» **The problem**
Take the data below and extract the lines from the one with "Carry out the" to the one with "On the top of", inclusive, exactly as written.

>>>

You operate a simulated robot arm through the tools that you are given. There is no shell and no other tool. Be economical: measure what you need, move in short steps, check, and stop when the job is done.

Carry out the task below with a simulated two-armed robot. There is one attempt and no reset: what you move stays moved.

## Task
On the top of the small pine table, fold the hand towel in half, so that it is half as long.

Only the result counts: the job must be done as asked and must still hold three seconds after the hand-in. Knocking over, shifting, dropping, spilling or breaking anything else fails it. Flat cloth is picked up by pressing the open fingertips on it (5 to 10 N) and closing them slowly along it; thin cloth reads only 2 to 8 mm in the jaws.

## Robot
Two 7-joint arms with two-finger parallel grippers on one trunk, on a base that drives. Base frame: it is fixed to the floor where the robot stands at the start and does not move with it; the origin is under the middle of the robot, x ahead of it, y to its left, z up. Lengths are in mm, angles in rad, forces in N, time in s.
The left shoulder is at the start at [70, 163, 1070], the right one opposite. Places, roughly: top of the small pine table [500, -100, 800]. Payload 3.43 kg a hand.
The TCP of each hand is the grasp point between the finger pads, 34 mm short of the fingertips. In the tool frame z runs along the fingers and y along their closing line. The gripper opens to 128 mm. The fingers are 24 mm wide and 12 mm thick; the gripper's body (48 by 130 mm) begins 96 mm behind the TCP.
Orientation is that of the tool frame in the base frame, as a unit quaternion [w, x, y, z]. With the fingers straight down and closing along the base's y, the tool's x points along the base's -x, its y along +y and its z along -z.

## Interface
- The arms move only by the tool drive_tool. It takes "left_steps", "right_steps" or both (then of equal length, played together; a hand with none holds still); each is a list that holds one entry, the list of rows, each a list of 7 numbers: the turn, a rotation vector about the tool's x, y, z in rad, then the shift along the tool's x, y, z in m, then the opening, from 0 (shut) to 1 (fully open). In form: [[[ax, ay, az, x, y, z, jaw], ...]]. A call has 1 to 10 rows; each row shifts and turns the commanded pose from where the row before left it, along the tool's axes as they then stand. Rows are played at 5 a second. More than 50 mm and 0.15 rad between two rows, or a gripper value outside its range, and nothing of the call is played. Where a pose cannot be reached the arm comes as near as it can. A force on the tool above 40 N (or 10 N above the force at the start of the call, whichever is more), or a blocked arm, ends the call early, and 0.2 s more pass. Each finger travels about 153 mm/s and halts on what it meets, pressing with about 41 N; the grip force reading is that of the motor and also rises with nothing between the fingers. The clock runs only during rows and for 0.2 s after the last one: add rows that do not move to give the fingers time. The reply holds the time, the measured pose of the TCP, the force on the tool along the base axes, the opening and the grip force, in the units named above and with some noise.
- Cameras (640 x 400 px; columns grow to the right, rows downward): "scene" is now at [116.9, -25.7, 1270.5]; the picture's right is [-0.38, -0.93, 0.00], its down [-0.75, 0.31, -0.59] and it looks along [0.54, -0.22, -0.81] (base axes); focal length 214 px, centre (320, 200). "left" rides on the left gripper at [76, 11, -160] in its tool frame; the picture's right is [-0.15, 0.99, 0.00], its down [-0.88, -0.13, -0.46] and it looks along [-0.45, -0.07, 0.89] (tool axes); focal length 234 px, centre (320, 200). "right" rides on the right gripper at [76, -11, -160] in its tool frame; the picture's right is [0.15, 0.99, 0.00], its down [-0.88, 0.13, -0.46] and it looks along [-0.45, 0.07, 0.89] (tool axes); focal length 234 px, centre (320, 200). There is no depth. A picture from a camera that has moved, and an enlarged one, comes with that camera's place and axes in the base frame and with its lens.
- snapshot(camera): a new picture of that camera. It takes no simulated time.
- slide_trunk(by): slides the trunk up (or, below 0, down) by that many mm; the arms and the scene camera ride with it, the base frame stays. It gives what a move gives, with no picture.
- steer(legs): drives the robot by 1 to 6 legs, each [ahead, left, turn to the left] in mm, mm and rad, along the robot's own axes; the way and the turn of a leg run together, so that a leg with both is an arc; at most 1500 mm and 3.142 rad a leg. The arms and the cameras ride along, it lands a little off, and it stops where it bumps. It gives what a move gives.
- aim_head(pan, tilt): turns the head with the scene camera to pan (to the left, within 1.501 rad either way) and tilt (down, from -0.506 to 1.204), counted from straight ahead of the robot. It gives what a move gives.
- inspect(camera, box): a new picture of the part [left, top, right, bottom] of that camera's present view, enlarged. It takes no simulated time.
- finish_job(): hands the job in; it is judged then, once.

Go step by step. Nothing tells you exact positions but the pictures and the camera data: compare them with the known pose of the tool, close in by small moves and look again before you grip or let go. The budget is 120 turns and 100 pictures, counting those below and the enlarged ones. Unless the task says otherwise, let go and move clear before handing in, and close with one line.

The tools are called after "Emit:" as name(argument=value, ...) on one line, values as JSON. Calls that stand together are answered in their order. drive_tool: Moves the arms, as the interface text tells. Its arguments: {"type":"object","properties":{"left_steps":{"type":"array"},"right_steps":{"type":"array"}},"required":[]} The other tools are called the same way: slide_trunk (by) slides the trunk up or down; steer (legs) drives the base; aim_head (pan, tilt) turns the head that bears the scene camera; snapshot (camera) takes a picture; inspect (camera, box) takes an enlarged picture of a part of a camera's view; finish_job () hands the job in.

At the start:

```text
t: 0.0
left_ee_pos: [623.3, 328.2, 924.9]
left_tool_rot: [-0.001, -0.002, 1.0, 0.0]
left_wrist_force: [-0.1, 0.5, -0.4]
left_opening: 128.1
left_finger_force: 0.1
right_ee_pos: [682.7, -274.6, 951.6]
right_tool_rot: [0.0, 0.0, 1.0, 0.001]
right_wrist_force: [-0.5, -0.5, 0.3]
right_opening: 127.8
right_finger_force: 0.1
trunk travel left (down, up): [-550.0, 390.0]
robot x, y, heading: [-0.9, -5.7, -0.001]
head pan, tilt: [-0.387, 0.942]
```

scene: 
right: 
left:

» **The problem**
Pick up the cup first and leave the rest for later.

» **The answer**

<<<

» **The answer**
Carry out the task below with a simulated two-armed robot. There is one attempt and no reset: what you move stays moved.

## Task
On the top of the small pine table, fold the hand towel in half, so that it is half as long.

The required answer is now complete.